* **Supplied data**:

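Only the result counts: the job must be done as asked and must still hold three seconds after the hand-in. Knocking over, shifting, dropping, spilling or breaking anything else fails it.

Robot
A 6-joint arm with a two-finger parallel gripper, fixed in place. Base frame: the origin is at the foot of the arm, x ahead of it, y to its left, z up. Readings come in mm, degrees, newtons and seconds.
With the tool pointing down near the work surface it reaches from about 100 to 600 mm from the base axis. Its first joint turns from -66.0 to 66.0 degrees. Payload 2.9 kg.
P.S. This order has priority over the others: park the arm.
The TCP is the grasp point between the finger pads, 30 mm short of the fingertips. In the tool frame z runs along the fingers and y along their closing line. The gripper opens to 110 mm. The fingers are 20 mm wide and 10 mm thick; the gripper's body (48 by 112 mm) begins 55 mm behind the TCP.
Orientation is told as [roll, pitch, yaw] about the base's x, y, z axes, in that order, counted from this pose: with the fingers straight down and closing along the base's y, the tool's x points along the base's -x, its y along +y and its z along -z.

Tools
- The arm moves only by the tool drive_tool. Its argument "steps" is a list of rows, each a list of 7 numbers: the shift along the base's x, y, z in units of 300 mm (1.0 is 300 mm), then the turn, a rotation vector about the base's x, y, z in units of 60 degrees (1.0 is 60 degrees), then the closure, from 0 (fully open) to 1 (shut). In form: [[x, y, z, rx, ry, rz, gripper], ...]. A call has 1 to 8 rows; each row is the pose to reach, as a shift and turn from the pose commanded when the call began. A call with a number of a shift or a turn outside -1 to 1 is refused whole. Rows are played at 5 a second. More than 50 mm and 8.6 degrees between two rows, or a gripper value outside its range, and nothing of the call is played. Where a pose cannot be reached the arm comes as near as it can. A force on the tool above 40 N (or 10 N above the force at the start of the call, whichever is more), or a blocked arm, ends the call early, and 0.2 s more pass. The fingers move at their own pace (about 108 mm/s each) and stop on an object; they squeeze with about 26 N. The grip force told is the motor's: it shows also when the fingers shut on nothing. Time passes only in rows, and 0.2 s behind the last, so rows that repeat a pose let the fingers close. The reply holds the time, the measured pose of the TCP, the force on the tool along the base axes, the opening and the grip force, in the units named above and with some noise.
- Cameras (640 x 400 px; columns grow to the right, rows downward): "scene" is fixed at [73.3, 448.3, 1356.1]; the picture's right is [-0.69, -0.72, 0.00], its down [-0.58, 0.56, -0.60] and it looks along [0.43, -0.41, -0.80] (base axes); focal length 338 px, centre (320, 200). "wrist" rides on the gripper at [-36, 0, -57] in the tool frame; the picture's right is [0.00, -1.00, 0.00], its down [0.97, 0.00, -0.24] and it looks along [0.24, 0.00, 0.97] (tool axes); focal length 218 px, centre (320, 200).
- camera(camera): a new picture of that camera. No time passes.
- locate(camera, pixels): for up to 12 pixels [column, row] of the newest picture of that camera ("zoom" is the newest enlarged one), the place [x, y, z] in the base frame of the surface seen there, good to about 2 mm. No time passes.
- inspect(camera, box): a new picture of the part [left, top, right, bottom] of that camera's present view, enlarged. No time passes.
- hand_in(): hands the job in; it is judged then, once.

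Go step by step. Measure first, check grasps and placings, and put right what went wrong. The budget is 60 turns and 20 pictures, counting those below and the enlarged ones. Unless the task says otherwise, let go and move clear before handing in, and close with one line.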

* **Instructions for the task**: Reproduce all of the material above word for word.

* **Solution for this exercise**:
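Only the result counts: the job must be done as asked and must still hold three seconds after the hand-in. Knocking over, shifting, dropping, spilling or breaking anything else fails it.

Robot
A 6-joint arm with a two-finger parallel gripper, fixed in place. Base frame: the origin is at the foot of the arm, x ahead of it, y to its left, z up. Readings come in mm, degrees, newtons and seconds.
With the tool pointing down near the work surface it reaches from about 100 to 600 mm from the base axis. Its first joint turns from -66.0 to 66.0 degrees. Payload 2.9 kg.
P.S. This order has priority over the others: park the arm.
The TCP is the grasp point between the finger pads, 30 mm short of the fingertips. In the tool frame z runs along the fingers and y along their closing line. The gripper opens to 110 mm. The fingers are 20 mm wide and 10 mm thick; the gripper's body (48 by 112 mm) begins 55 mm behind the TCP.
Orientation is told as [roll, pitch, yaw] about the base's x, y, z axes, in that order, counted from this pose: with the fingers straight down and closing along the base's y, the tool's x points along the base's -x, its y along +y and its z along -z.

Tools
- The arm moves only by the tool drive_tool. Its argument "steps" is a list of rows, each a list of 7 numbers: the shift along the base's x, y, z in units of 300 mm (1.0 is 300 mm), then the turn, a rotation vector about the base's x, y, z in units of 60 degrees (1.0 is 60 degrees), then the closure, from 0 (fully open) to 1 (shut). In form: [[x, y, z, rx, ry, rz, gripper], ...]. A call has 1 to 8 rows; each row is the pose to reach, as a shift and turn from the pose commanded when the call began. A call with a number of a shift or a turn outside -1 to 1 is refused whole. Rows are played at 5 a second. More than 50 mm and 8.6 degrees between two rows, or a gripper value outside its range, and nothing of the call is played. Where a pose cannot be reached the arm comes as near as it can. A force on the tool above 40 N (or 10 N above the force at the start of the call, whichever is more), or a blocked arm, ends the call early, and 0.2 s more pass. The fingers move at their own pace (about 108 mm/s each) and stop on an object; they squeeze with about 26 N. The grip force told is the motor's: it shows also when the fingers shut on nothing. Time passes only in rows, and 0.2 s behind the last, so rows that repeat a pose let the fingers close. The reply holds the time, the measured pose of the TCP, the force on the tool along the base axes, the opening and the grip force, in the units named above and with some noise.
- Cameras (640 x 400 px; columns grow to the right, rows downward): "scene" is fixed at [73.3, 448.3, 1356.1]; the picture's right is [-0.69, -0.72, 0.00], its down [-0.58, 0.56, -0.60] and it looks along [0.43, -0.41, -0.80] (base axes); focal length 338 px, centre (320, 200). "wrist" rides on the gripper at [-36, 0, -57] in the tool frame; the picture's right is [0.00, -1.00, 0.00], its down [0.97, 0.00, -0.24] and it looks along [0.24, 0.00, 0.97] (tool axes); focal length 218 px, centre (320, 200).
- camera(camera): a new picture of that camera. No time passes.
- locate(camera, pixels): for up to 12 pixels [column, row] of the newest picture of that camera ("zoom" is the newest enlarged one), the place [x, y, z] in the base frame of the surface seen there, good to about 2 mm. No time passes.
- inspect(camera, box): a new picture of the part [left, top, right, bottom] of that camera's present view, enlarged. No time passes.
- hand_in(): hands the job in; it is judged then, once.

Go step by step. Measure first, check grasps and placings, and put right what went wrong. The budget is 60 turns and 20 pictures, counting those below and the enlarged ones. Unless the task says otherwise, let go and move clear before handing in, and close with one line.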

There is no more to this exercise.